[EXERCISE DIRECTIONS]
Take the material below and write it all out again exactly. Format the lines as a JSON array of strings and drop empty lines.

****************************************

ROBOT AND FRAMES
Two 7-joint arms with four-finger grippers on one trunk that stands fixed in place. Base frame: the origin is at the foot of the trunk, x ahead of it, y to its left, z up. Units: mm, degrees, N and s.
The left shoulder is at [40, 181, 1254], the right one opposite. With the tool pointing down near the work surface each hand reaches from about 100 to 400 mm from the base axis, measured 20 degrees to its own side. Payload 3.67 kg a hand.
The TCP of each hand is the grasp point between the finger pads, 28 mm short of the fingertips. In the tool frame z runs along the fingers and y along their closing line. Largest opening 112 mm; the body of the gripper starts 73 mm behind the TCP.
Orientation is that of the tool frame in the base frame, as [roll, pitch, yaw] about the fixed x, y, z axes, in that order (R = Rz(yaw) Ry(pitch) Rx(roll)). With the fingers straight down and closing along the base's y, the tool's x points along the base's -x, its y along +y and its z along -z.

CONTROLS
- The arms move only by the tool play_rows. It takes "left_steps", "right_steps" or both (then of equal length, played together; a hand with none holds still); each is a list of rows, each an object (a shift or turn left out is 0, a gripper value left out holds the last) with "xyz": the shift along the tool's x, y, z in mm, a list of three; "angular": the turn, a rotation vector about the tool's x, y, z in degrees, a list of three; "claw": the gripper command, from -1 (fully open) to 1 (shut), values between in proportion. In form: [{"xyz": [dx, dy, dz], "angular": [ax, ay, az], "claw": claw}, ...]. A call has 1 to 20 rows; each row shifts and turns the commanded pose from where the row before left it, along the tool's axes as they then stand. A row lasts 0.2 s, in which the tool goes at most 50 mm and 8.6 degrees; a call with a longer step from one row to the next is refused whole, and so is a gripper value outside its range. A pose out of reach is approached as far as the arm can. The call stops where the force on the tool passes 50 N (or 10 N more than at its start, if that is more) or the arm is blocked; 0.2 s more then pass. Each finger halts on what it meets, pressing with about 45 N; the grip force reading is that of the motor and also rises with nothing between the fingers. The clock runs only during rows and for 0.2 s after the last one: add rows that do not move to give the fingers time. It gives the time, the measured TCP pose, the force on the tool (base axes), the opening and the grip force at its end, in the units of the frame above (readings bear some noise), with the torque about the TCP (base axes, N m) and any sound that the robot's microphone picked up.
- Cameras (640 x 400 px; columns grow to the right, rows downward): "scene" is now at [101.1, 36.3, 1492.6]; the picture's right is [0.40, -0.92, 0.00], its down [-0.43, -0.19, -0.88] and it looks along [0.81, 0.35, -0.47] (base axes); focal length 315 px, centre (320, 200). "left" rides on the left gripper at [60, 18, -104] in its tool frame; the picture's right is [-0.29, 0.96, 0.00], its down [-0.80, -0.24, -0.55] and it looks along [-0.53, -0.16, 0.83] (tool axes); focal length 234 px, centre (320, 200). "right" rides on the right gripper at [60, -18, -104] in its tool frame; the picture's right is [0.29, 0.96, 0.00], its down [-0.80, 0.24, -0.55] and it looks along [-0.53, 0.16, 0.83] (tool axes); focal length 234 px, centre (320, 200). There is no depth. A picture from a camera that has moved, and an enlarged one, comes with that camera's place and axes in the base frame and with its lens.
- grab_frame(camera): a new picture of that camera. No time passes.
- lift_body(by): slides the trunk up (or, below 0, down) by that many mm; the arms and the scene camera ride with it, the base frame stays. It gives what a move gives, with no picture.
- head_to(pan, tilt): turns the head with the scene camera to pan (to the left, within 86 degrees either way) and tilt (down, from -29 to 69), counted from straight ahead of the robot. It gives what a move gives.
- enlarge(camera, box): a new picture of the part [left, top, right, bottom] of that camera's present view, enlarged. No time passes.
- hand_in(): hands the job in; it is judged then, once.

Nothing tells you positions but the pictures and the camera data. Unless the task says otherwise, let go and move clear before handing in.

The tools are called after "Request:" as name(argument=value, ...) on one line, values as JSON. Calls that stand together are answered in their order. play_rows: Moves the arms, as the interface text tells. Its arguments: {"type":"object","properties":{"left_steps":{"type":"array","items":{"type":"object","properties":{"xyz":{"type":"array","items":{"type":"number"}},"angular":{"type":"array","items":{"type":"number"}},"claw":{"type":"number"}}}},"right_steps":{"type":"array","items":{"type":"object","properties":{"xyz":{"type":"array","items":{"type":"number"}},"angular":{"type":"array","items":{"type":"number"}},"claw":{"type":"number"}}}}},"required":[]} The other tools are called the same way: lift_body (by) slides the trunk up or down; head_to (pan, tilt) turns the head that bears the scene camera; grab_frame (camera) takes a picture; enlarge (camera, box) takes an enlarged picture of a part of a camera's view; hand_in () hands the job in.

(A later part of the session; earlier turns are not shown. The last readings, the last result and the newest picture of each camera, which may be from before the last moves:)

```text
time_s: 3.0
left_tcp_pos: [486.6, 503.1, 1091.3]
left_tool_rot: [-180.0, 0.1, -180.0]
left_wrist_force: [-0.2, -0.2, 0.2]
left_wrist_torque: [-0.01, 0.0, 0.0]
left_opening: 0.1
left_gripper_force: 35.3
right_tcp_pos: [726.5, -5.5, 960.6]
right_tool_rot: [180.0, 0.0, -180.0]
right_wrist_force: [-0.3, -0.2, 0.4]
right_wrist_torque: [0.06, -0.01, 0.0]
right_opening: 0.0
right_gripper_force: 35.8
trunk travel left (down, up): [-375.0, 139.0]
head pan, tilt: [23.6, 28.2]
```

****************************************

[THE RESULT]
[
  "ROBOT AND FRAMES",
  "Two 7-joint arms with four-finger grippers on one trunk that stands fixed in place. Base frame: the origin is at the foot of the trunk, x ahead of it, y to its left, z up. Units: mm, degrees, N and s.",
  "The left shoulder is at [40, 181, 1254], the right one opposite. With the tool pointing down near the work surface each hand reaches from about 100 to 400 mm from the base axis, measured 20 degrees to its own side. Payload 3.67 kg a hand.",
  "The TCP of each hand is the grasp point between the finger pads, 28 mm short of the fingertips. In the tool frame z runs along the fingers and y along their closing line. Largest opening 112 mm; the body of the gripper starts 73 mm behind the TCP.",
  "Orientation is that of the tool frame in the base frame, as [roll, pitch, yaw] about the fixed x, y, z axes, in that order (R = Rz(yaw) Ry(pitch) Rx(roll)). With the fingers straight down and closing along the base's y, the tool's x points along the base's -x, its y along +y and its z along -z.",
  "CONTROLS",
  "- The arms move only by the tool play_rows. It takes \"left_steps\", \"right_steps\" or both (then of equal length, played together; a hand with none holds still); each is a list of rows, each an object (a shift or turn left out is 0, a gripper value left out holds the last) with \"xyz\": the shift along the tool's x, y, z in mm, a list of three; \"angular\": the turn, a rotation vector about the tool's x, y, z in degrees, a list of three; \"claw\": the gripper command, from -1 (fully open) to 1 (shut), values between in proportion. In form: [{\"xyz\": [dx, dy, dz], \"angular\": [ax, ay, az], \"claw\": claw}, ...]. A call has 1 to 20 rows; each row shifts and turns the commanded pose from where the row before left it, along the tool's axes as they then stand. A row lasts 0.2 s, in which the tool goes at most 50 mm and 8.6 degrees; a call with a longer step from one row to the next is refused whole, and so is a gripper value outside its range. A pose out of reach is approached as far as the arm can. The call stops where the force on the tool passes 50 N (or 10 N more than at its start, if that is more) or the arm is blocked; 0.2 s more then pass. Each finger halts on what it meets, pressing with about 45 N; the grip force reading is that of the motor and also rises with nothing between the fingers. The clock runs only during rows and for 0.2 s after the last one: add rows that do not move to give the fingers time. It gives the time, the measured TCP pose, the force on the tool (base axes), the opening and the grip force at its end, in the units of the frame above (readings bear some noise), with the torque about the TCP (base axes, N m) and any sound that the robot's microphone picked up.",
  "- Cameras (640 x 400 px; columns grow to the right, rows downward): \"scene\" is now at [101.1, 36.3, 1492.6]; the picture's right is [0.40, -0.92, 0.00], its down [-0.43, -0.19, -0.88] and it looks along [0.81, 0.35, -0.47] (base axes); focal length 315 px, centre (320, 200). \"left\" rides on the left gripper at [60, 18, -104] in its tool frame; the picture's right is [-0.29, 0.96, 0.00], its down [-0.80, -0.24, -0.55] and it looks along [-0.53, -0.16, 0.83] (tool axes); focal length 234 px, centre (320, 200). \"right\" rides on the right gripper at [60, -18, -104] in its tool frame; the picture's right is [0.29, 0.96, 0.00], its down [-0.80, 0.24, -0.55] and it looks along [-0.53, 0.16, 0.83] (tool axes); focal length 234 px, centre (320, 200). There is no depth. A picture from a camera that has moved, and an enlarged one, comes with that camera's place and axes in the base frame and with its lens.",
  "- grab_frame(camera): a new picture of that camera. No time passes.",
  "- lift_body(by): slides the trunk up (or, below 0, down) by that many mm; the arms and the scene camera ride with it, the base frame stays. It gives what a move gives, with no picture.",
  "- head_to(pan, tilt): turns the head with the scene camera to pan (to the left, within 86 degrees either way) and tilt (down, from -29 to 69), counted from straight ahead of the robot. It gives what a move gives.",
  "- enlarge(camera, box): a new picture of the part [left, top, right, bottom] of that camera's present view, enlarged. No time passes.",
  "- hand_in(): hands the job in; it is judged then, once.",
  "Nothing tells you positions but the pictures and the camera data. Unless the task says otherwise, let go and move clear before handing in.",
  "The tools are called after \"Request:\" as name(argument=value, ...) on one line, values as JSON. Calls that stand together are answered in their order. play_rows: Moves the arms, as the interface text tells. Its arguments: {\"type\":\"object\",\"properties\":{\"left_steps\":{\"type\":\"array\",\"items\":{\"type\":\"object\",\"properties\":{\"xyz\":{\"type\":\"array\",\"items\":{\"type\":\"number\"}},\"angular\":{\"type\":\"array\",\"items\":{\"type\":\"number\"}},\"claw\":{\"type\":\"number\"}}}},\"right_steps\":{\"type\":\"array\",\"items\":{\"type\":\"object\",\"properties\":{\"xyz\":{\"type\":\"array\",\"items\":{\"type\":\"number\"}},\"angular\":{\"type\":\"array\",\"items\":{\"type\":\"number\"}},\"claw\":{\"type\":\"number\"}}}}},\"required\":[]} The other tools are called the same way: lift_body (by) slides the trunk up or down; head_to (pan, tilt) turns the head that bears the scene camera; grab_frame (camera) takes a picture; enlarge (camera, box) takes an enlarged picture of a part of a camera's view; hand_in () hands the job in.",
  "(A later part of the session; earlier turns are not shown. The last readings, the last result and the newest picture of each camera, which may be from before the last moves:)",
  "```text",
  "time_s: 3.0",
  "left_tcp_pos: [486.6, 503.1, 1091.3]",
  "left_tool_rot: [-180.0, 0.1, -180.0]",
  "left_wrist_force: [-0.2, -0.2, 0.2]",
  "left_wrist_torque: [-0.01, 0.0, 0.0]",
  "left_opening: 0.1",
  "left_gripper_force: 35.3",
  "right_tcp_pos: [726.5, -5.5, 960.6]",
  "right_tool_rot: [180.0, 0.0, -180.0]",
  "right_wrist_force: [-0.3, -0.2, 0.4]",
  "right_wrist_torque: [0.06, -0.01, 0.0]",
  "right_opening: 0.0",
  "right_gripper_force: 35.8",
  "trunk travel left (down, up): [-375.0, 139.0]",
  "head pan, tilt: [23.6, 28.2]",
  "```"
]